== Requirement ==
Count how many lines contain "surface" and reply with that number only.

== Collected data ==

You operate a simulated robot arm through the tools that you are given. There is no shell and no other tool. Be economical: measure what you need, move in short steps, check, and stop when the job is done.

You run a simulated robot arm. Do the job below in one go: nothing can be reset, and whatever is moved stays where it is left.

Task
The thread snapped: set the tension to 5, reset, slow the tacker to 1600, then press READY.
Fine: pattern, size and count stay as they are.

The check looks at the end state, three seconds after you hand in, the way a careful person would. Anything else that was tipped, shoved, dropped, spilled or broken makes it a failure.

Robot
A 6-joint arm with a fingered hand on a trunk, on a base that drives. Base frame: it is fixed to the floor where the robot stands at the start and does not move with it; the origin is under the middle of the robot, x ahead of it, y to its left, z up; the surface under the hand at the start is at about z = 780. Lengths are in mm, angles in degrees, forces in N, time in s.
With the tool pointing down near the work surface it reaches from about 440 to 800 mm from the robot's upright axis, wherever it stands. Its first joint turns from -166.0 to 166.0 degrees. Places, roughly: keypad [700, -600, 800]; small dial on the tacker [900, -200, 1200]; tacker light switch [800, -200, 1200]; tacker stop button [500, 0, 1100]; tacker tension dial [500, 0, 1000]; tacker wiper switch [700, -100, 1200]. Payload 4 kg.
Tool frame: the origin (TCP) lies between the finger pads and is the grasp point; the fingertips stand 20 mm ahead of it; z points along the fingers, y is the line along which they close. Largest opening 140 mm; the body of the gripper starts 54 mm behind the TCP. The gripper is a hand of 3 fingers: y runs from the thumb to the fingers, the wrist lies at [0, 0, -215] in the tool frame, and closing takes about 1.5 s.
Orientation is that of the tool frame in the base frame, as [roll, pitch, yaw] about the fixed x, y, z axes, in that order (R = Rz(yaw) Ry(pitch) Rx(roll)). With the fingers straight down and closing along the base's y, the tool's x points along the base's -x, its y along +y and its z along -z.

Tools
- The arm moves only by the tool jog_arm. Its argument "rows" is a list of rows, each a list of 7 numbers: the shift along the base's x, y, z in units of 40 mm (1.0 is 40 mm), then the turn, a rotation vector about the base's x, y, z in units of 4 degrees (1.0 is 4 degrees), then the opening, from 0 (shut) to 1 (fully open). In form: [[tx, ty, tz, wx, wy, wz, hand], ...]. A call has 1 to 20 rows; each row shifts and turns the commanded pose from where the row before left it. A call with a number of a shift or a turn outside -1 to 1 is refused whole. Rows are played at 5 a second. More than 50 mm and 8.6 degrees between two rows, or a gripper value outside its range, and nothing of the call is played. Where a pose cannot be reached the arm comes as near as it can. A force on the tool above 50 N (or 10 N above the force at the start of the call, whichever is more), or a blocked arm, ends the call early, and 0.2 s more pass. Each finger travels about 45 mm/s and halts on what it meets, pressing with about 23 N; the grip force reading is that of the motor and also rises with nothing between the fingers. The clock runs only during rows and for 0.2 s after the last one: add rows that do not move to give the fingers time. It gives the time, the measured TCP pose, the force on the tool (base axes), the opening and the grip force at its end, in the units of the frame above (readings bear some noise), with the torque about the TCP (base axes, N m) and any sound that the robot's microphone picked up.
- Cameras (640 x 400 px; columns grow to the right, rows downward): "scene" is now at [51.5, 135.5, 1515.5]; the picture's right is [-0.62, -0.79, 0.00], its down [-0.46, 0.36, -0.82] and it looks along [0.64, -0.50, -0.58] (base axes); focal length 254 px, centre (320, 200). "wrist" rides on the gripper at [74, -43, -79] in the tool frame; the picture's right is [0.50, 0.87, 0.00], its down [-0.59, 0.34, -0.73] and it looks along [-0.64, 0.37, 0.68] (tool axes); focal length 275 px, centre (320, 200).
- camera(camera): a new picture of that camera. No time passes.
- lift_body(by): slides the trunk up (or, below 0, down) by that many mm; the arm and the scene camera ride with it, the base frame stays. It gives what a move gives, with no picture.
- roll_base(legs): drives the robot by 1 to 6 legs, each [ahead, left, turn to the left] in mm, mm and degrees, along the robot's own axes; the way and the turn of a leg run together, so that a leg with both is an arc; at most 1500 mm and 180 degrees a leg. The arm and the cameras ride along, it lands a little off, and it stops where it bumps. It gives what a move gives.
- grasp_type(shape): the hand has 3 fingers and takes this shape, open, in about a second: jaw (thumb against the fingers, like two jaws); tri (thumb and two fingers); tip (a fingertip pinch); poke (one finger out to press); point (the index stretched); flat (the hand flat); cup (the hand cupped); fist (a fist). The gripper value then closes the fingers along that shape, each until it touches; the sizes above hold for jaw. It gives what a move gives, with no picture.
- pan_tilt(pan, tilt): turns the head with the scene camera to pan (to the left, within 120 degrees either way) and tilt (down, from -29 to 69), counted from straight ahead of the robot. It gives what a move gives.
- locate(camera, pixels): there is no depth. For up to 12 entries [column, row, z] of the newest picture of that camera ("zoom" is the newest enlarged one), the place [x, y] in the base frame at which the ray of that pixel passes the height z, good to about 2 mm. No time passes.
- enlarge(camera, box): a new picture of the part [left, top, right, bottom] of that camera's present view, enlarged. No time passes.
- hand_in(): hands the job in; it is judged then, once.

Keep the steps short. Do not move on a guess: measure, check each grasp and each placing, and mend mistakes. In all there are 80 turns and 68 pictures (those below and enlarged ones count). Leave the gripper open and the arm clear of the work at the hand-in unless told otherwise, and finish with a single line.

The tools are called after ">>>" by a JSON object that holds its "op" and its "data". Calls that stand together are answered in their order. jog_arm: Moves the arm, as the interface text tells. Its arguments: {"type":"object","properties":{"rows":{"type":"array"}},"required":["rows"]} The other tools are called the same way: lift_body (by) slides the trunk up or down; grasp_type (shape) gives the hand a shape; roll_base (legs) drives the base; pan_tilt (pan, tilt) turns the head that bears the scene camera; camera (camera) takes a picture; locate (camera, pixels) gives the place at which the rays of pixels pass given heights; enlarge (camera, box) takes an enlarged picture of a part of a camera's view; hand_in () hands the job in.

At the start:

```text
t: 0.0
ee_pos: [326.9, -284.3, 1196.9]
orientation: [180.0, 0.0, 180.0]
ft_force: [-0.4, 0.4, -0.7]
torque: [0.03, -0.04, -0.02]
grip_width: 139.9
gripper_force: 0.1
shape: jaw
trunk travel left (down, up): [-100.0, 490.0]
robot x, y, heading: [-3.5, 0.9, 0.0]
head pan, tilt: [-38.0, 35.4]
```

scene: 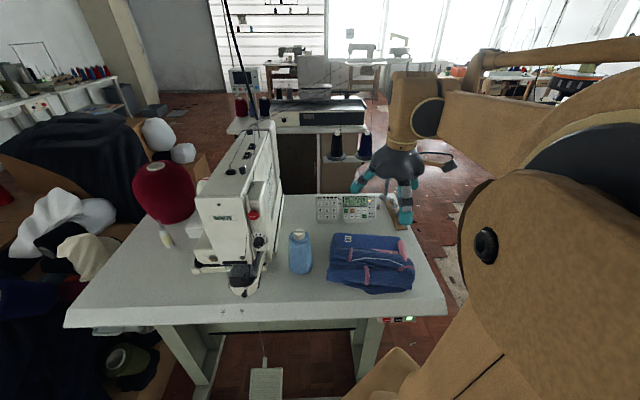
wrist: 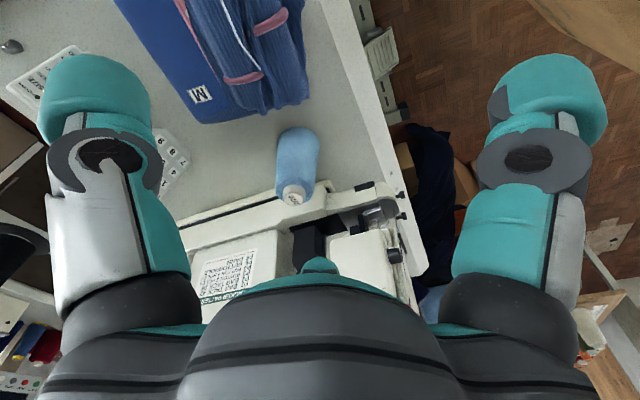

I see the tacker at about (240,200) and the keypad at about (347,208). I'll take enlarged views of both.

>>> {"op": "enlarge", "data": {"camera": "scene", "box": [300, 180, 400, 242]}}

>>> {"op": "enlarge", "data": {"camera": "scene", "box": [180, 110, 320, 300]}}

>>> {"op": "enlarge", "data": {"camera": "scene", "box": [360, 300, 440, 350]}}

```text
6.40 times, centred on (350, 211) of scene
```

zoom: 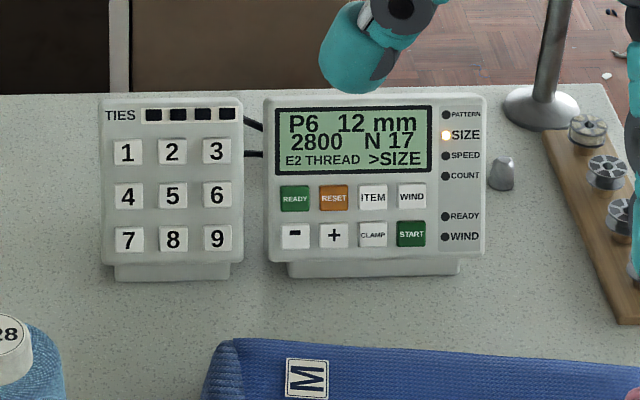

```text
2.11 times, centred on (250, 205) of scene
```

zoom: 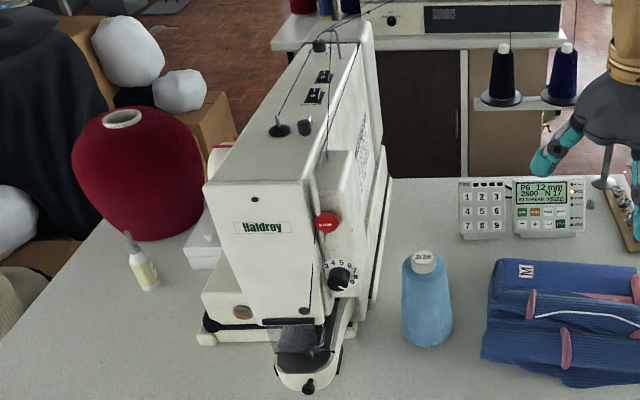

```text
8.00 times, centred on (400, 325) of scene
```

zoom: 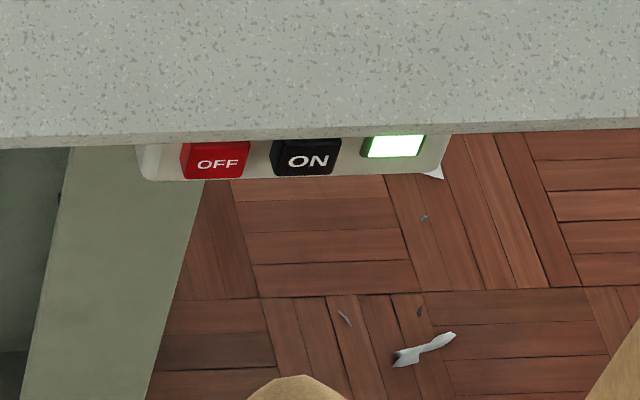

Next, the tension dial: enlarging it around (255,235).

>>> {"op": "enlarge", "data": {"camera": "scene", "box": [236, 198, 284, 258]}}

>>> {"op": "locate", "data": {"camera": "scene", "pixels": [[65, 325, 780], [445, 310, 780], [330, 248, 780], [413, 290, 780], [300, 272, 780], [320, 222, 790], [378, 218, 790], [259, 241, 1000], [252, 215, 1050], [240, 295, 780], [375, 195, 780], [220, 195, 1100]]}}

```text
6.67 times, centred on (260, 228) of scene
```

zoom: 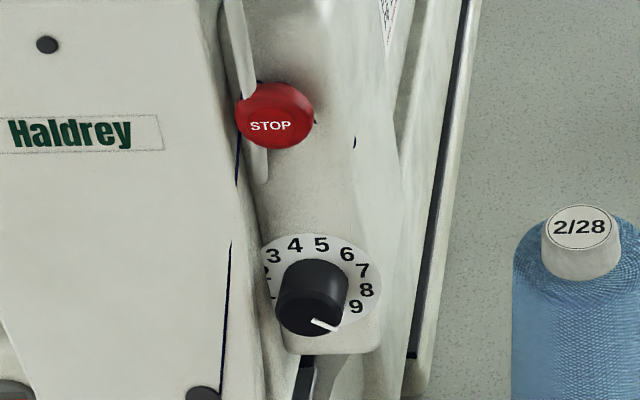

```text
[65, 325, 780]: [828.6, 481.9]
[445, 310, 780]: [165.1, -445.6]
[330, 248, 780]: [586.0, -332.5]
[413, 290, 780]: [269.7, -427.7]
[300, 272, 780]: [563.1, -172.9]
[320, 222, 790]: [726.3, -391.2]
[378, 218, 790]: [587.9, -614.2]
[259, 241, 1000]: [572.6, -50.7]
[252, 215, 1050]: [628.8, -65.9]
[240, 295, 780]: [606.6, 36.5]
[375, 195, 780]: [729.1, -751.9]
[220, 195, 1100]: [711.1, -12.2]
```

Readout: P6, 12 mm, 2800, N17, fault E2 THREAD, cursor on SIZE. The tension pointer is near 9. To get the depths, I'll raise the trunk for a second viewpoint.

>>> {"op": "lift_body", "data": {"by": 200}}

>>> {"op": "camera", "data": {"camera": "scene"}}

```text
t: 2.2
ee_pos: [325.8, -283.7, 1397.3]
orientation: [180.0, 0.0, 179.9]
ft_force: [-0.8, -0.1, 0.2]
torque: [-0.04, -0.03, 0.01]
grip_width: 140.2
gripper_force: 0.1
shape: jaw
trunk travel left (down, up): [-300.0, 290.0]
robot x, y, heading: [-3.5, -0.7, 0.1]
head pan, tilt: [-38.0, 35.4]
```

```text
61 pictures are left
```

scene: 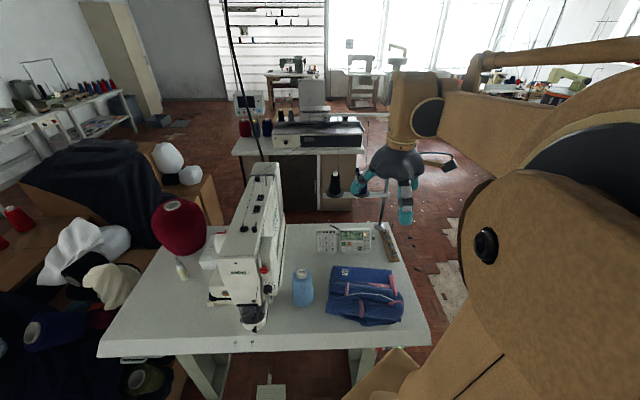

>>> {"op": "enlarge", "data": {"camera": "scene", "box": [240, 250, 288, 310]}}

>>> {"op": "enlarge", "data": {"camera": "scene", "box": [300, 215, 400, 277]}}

== Exercise output ==
2